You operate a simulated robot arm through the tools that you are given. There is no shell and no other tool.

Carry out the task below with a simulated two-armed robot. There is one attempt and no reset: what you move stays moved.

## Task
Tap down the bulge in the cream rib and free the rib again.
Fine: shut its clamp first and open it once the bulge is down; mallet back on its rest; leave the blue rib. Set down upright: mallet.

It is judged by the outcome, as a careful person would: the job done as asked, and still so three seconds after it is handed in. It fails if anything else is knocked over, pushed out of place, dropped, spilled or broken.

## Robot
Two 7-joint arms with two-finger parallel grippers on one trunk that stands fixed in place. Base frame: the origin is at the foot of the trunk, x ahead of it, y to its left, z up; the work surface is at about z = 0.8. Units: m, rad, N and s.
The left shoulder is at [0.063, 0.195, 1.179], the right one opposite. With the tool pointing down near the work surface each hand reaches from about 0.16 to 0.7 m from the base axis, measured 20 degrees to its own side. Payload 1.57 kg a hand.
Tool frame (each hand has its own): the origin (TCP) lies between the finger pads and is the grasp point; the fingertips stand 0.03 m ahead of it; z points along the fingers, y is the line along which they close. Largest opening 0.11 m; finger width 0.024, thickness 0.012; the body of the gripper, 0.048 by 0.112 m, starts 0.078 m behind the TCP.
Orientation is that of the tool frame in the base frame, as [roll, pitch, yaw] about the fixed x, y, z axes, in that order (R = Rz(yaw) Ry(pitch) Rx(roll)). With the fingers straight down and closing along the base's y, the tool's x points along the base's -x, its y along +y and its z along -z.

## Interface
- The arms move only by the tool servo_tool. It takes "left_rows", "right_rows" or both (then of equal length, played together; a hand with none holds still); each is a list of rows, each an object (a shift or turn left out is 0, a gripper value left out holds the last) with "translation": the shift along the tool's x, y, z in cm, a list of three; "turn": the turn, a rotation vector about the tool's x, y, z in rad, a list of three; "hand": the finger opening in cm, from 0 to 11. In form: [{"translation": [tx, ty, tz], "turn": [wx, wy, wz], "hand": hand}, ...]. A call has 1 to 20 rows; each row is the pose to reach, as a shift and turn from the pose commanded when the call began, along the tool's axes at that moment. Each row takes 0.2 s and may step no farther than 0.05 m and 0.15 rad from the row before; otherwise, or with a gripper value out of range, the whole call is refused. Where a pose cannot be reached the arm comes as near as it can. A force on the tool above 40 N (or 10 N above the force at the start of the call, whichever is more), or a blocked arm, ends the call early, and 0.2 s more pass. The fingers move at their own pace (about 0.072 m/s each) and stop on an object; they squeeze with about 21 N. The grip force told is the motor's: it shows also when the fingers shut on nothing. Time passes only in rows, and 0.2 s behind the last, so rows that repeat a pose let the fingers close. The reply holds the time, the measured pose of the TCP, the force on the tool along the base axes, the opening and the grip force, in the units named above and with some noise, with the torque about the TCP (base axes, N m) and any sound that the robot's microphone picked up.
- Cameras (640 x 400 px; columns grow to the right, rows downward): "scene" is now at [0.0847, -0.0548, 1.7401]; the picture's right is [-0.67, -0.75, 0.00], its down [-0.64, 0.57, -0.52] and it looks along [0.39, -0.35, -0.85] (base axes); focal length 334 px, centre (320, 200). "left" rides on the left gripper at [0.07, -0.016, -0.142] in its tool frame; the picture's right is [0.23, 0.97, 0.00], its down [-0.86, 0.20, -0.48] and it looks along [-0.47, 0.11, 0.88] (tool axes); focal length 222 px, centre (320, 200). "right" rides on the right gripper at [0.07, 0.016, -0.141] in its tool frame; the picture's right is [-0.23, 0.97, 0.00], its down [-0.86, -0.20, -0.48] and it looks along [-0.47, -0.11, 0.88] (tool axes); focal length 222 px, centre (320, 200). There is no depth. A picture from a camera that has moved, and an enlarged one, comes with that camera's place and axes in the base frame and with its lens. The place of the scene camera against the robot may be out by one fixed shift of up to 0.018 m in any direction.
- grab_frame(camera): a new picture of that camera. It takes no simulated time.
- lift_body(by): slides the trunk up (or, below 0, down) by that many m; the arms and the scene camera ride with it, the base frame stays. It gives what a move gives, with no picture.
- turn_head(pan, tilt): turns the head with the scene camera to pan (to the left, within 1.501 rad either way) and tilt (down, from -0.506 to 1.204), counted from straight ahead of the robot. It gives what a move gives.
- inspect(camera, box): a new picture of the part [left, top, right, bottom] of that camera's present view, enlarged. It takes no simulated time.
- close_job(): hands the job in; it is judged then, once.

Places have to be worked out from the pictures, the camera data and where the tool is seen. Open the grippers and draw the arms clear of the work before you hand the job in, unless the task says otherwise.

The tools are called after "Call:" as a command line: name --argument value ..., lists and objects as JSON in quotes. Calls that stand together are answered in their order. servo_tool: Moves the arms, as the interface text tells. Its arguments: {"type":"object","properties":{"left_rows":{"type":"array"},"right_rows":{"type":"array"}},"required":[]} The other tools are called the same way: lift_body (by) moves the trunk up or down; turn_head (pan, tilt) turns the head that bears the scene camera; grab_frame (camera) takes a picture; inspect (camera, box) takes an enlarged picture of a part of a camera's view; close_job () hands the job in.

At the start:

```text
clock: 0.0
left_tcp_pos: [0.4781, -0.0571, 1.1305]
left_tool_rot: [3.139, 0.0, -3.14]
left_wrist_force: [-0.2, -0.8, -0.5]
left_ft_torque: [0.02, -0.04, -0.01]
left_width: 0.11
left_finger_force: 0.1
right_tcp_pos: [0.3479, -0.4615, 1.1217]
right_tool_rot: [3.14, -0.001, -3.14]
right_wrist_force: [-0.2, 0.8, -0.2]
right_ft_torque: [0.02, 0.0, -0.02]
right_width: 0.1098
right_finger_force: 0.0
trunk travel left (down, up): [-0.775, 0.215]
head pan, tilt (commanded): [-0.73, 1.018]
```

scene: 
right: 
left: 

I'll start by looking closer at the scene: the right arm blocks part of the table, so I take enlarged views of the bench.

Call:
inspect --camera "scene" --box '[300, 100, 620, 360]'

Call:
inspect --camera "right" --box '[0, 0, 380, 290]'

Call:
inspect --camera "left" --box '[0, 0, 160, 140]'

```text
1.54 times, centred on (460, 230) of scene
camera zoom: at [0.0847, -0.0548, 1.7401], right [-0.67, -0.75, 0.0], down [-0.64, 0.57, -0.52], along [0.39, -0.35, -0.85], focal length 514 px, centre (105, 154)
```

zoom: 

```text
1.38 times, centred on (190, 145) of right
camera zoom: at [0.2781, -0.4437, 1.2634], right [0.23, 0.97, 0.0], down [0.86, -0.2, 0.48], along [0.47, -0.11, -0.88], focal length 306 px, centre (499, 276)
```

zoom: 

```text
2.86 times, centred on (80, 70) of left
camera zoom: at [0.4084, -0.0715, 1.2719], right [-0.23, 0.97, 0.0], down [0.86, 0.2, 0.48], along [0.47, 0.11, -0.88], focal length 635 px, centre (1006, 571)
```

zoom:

-- -- --

Can you reproduce all the material exactly?

CORRECT ANSWER
You operate a simulated robot arm through the tools that you are given. There is no shell and no other tool.

Carry out the task below with a simulated two-armed robot. There is one attempt and no reset: what you move stays moved.

## Task
Tap down the bulge in the cream rib and free the rib again.
Fine: shut its clamp first and open it once the bulge is down; mallet back on its rest; leave the blue rib. Set down upright: mallet.

It is judged by the outcome, as a careful person would: the job done as asked, and still so three seconds after it is handed in. It fails if anything else is knocked over, pushed out of place, dropped, spilled or broken.

## Robot
Two 7-joint arms with two-finger parallel grippers on one trunk that stands fixed in place. Base frame: the origin is at the foot of the trunk, x ahead of it, y to its left, z up; the work surface is at about z = 0.8. Units: m, rad, N and s.
The left shoulder is at [0.063, 0.195, 1.179], the right one opposite. With the tool pointing down near the work surface each hand reaches from about 0.16 to 0.7 m from the base axis, measured 20 degrees to its own side. Payload 1.57 kg a hand.
Tool frame (each hand has its own): the origin (TCP) lies between the finger pads and is the grasp point; the fingertips stand 0.03 m ahead of it; z points along the fingers, y is the line along which they close. Largest opening 0.11 m; finger width 0.024, thickness 0.012; the body of the gripper, 0.048 by 0.112 m, starts 0.078 m behind the TCP.
Orientation is that of the tool frame in the base frame, as [roll, pitch, yaw] about the fixed x, y, z axes, in that order (R = Rz(yaw) Ry(pitch) Rx(roll)). With the fingers straight down and closing along the base's y, the tool's x points along the base's -x, its y along +y and its z along -z.

## Interface
- The arms move only by the tool servo_tool. It takes "left_rows", "right_rows" or both (then of equal length, played together; a hand with none holds still); each is a list of rows, each an object (a shift or turn left out is 0, a gripper value left out holds the last) with "translation": the shift along the tool's x, y, z in cm, a list of three; "turn": the turn, a rotation vector about the tool's x, y, z in rad, a list of three; "hand": the finger opening in cm, from 0 to 11. In form: [{"translation": [tx, ty, tz], "turn": [wx, wy, wz], "hand": hand}, ...]. A call has 1 to 20 rows; each row is the pose to reach, as a shift and turn from the pose commanded when the call began, along the tool's axes at that moment. Each row takes 0.2 s and may step no farther than 0.05 m and 0.15 rad from the row before; otherwise, or with a gripper value out of range, the whole call is refused. Where a pose cannot be reached the arm comes as near as it can. A force on the tool above 40 N (or 10 N above the force at the start of the call, whichever is more), or a blocked arm, ends the call early, and 0.2 s more pass. The fingers move at their own pace (about 0.072 m/s each) and stop on an object; they squeeze with about 21 N. The grip force told is the motor's: it shows also when the fingers shut on nothing. Time passes only in rows, and 0.2 s behind the last, so rows that repeat a pose let the fingers close. The reply holds the time, the measured pose of the TCP, the force on the tool along the base axes, the opening and the grip force, in the units named above and with some noise, with the torque about the TCP (base axes, N m) and any sound that the robot's microphone picked up.
- Cameras (640 x 400 px; columns grow to the right, rows downward): "scene" is now at [0.0847, -0.0548, 1.7401]; the picture's right is [-0.67, -0.75, 0.00], its down [-0.64, 0.57, -0.52] and it looks along [0.39, -0.35, -0.85] (base axes); focal length 334 px, centre (320, 200). "left" rides on the left gripper at [0.07, -0.016, -0.142] in its tool frame; the picture's right is [0.23, 0.97, 0.00], its down [-0.86, 0.20, -0.48] and it looks along [-0.47, 0.11, 0.88] (tool axes); focal length 222 px, centre (320, 200). "right" rides on the right gripper at [0.07, 0.016, -0.141] in its tool frame; the picture's right is [-0.23, 0.97, 0.00], its down [-0.86, -0.20, -0.48] and it looks along [-0.47, -0.11, 0.88] (tool axes); focal length 222 px, centre (320, 200). There is no depth. A picture from a camera that has moved, and an enlarged one, comes with that camera's place and axes in the base frame and with its lens. The place of the scene camera against the robot may be out by one fixed shift of up to 0.018 m in any direction.
- grab_frame(camera): a new picture of that camera. It takes no simulated time.
- lift_body(by): slides the trunk up (or, below 0, down) by that many m; the arms and the scene camera ride with it, the base frame stays. It gives what a move gives, with no picture.
- turn_head(pan, tilt): turns the head with the scene camera to pan (to the left, within 1.501 rad either way) and tilt (down, from -0.506 to 1.204), counted from straight ahead of the robot. It gives what a move gives.
- inspect(camera, box): a new picture of the part [left, top, right, bottom] of that camera's present view, enlarged. It takes no simulated time.
- close_job(): hands the job in; it is judged then, once.

Places have to be worked out from the pictures, the camera data and where the tool is seen. Open the grippers and draw the arms clear of the work before you hand the job in, unless the task says otherwise.

The tools are called after "Call:" as a command line: name --argument value ..., lists and objects as JSON in quotes. Calls that stand together are answered in their order. servo_tool: Moves the arms, as the interface text tells. Its arguments: {"type":"object","properties":{"left_rows":{"type":"array"},"right_rows":{"type":"array"}},"required":[]} The other tools are called the same way: lift_body (by) moves the trunk up or down; turn_head (pan, tilt) turns the head that bears the scene camera; grab_frame (camera) takes a picture; inspect (camera, box) takes an enlarged picture of a part of a camera's view; close_job () hands the job in.

At the start:

```text
clock: 0.0
left_tcp_pos: [0.4781, -0.0571, 1.1305]
left_tool_rot: [3.139, 0.0, -3.14]
left_wrist_force: [-0.2, -0.8, -0.5]
left_ft_torque: [0.02, -0.04, -0.01]
left_width: 0.11
left_finger_force: 0.1
right_tcp_pos: [0.3479, -0.4615, 1.1217]
right_tool_rot: [3.14, -0.001, -3.14]
right_wrist_force: [-0.2, 0.8, -0.2]
right_ft_torque: [0.02, 0.0, -0.02]
right_width: 0.1098
right_finger_force: 0.0
trunk travel left (down, up): [-0.775, 0.215]
head pan, tilt (commanded): [-0.73, 1.018]
```

scene: 
right: 
left: 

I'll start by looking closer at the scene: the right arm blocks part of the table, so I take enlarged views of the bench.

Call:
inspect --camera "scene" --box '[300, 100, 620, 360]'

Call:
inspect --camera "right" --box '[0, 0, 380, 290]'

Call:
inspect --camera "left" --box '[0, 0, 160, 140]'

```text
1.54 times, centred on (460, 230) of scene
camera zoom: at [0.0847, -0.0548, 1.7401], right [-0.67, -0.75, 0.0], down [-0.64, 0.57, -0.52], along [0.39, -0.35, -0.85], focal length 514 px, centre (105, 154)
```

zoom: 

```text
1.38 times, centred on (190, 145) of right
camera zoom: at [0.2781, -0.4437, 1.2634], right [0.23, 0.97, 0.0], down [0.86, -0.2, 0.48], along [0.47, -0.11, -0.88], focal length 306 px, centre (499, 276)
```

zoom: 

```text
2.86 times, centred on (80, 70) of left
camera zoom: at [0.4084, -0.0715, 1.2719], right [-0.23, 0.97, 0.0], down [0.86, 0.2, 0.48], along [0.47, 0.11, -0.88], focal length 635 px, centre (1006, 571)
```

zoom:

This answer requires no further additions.